▶ _Actions to take_:
(A) Take the document text and repeat only what runs from "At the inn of" through "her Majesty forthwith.".
(B) Go on with the document text that begins "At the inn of" from its last line.

* Begin Given data *

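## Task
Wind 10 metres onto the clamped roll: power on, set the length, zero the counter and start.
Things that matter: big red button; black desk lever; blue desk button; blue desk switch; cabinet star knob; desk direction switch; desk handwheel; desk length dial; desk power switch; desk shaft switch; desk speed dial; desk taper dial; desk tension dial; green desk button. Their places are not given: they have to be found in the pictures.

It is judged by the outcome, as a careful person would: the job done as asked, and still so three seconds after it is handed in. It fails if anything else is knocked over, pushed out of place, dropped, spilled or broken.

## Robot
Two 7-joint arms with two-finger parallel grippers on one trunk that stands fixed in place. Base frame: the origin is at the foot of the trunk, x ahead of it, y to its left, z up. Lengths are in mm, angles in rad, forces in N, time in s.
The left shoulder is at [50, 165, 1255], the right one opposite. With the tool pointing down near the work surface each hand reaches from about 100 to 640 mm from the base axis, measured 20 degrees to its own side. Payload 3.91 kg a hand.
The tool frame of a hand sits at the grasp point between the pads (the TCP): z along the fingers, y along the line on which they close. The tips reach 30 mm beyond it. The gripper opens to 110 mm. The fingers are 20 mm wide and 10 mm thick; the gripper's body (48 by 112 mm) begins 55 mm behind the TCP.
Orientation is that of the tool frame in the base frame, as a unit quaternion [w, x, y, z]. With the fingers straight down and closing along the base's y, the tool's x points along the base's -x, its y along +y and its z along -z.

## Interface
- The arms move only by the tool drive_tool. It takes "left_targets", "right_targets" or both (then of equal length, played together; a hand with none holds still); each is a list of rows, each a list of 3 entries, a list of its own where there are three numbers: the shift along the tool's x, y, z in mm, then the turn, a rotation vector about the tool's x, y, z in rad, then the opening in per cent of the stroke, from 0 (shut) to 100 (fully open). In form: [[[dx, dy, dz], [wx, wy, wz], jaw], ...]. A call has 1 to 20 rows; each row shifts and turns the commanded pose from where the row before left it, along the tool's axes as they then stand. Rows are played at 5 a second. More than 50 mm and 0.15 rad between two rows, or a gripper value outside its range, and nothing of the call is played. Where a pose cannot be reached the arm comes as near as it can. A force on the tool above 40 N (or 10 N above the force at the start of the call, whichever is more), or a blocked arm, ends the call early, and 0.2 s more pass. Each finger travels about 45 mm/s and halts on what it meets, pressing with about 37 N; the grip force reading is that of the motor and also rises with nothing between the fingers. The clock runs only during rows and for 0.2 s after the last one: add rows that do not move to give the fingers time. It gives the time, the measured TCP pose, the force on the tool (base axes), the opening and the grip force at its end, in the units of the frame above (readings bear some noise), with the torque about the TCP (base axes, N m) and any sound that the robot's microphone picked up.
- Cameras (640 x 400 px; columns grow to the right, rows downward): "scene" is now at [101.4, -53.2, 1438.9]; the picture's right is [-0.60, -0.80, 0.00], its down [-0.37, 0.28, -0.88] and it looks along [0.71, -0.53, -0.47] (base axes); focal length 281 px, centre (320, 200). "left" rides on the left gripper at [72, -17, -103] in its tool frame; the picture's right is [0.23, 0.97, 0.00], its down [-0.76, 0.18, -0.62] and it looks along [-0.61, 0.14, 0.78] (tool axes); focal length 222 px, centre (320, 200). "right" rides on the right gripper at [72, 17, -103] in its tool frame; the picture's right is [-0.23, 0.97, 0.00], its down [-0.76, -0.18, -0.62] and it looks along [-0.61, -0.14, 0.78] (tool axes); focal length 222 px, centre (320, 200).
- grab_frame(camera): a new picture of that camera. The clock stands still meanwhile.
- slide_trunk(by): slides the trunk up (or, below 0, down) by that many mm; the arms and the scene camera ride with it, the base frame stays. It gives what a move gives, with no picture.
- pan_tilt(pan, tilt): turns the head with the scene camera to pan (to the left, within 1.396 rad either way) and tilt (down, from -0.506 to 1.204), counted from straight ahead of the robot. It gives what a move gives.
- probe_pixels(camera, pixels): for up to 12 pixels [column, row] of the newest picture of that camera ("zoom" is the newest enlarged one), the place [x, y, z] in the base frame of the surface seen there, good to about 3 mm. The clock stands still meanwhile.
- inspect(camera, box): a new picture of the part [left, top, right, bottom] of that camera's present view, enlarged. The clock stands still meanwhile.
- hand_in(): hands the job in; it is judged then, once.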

* End Given data *
* Begin Given data *

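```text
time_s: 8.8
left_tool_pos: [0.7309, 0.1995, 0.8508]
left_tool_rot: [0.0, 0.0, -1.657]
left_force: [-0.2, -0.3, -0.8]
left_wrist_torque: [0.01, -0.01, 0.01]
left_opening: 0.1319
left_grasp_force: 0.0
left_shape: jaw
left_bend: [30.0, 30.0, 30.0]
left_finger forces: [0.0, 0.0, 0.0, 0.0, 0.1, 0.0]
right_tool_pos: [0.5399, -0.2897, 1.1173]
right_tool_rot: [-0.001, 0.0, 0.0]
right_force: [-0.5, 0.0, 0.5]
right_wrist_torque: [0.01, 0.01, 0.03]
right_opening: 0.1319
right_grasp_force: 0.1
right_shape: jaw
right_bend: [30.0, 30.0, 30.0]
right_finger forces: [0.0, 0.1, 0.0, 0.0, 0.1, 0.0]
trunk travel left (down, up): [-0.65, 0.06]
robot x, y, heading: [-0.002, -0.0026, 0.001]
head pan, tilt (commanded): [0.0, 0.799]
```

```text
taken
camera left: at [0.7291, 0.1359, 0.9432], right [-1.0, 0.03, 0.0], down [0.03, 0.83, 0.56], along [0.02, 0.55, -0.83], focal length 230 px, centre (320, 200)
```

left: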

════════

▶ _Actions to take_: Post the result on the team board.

* End Given data *
* Begin Document text *

At the inn of St. Omer she was met by Mr. Brougham and Lord Hutchinson. The latter came as the representative of the ministry, with no credentials, however, nor even with the ministerial proposition reduced to writing. The Queen refused to receive it in any other form. Lord Hutchinson obeyed, and made a written proposal to the effect that, as she was now without income by the demise of George III., the King would grant her 50,000l. per annum, on the special condition that she remained on the continent, surrendered the title of Queen, adopted no title belonging to the royal family of England, and never even visited the latter country under any pretext. It was further stated that, if she set foot in England, the negotiation would be at an end, the terms violated, and proceedings be commenced against her Majesty forthwith.

* End Document text *

▶ _Answers given_:
(A)
At the inn of St. Omer she was met by Mr. Brougham and Lord Hutchinson. The latter came as the representative of the ministry, with no credentials, however, nor even with the ministerial proposition reduced to writing. The Queen refused to receive it in any other form. Lord Hutchinson obeyed, and made a written proposal to the effect that, as she was now without income by the demise of George III., the King would grant her 50,000l. per annum, on the special condition that she remained on the continent, surrendered the title of Queen, adopted no title belonging to the royal family of England, and never even visited the latter country under any pretext. It was further stated that, if she set foot in England, the negotiation would be at an end, the terms violated, and proceedings be commenced against her Majesty forthwith.

(B)
It has been said that the Queen’s immediate and decided rejection of these proposals, and her resolution to proceed to England at once, were undoubted proofs of her innocence. The truth, however, is, that the acceptance of such terms would have been a tacit confession of her guilt, and, had she been as criminal as her accusers endeavoured to prove her, her safest course would have been that which she so spiritedly adopted. The infamy here was undoubtedly on the part of the ministry. Here was a woman in whom they asserted was to be found the most profligate of her sex, and to her they made an offer of 50,000l. per annum, on condition that she laid down the title of Queen of England, of which they said she was entirely unworthy; and this sum was to be paid to her out of the taxes of a people the majority of whom believed that she had been ‘more sinned against than sinning.’
It has been believed, or at least has been reported, that the Queen was counselled to the refusal of the compromise annuity of 50,000l. by Alderman Wood. The city dignitary, in such case, got little thanks for his advice at the hands of Baron Bergami. The latter individual, on hearing that Queen Caroline had declined to accept the offer, and that the alderman was her adviser on the occasion, declared that if he ever encountered the ex-mayor in Italy he would kill him. The courier-baron’s ground of offence was, that, had the Queen received the money, a great portion of it would have fallen to his share, and that he considered himself as robbed by the alderman, whom he would punish accordingly.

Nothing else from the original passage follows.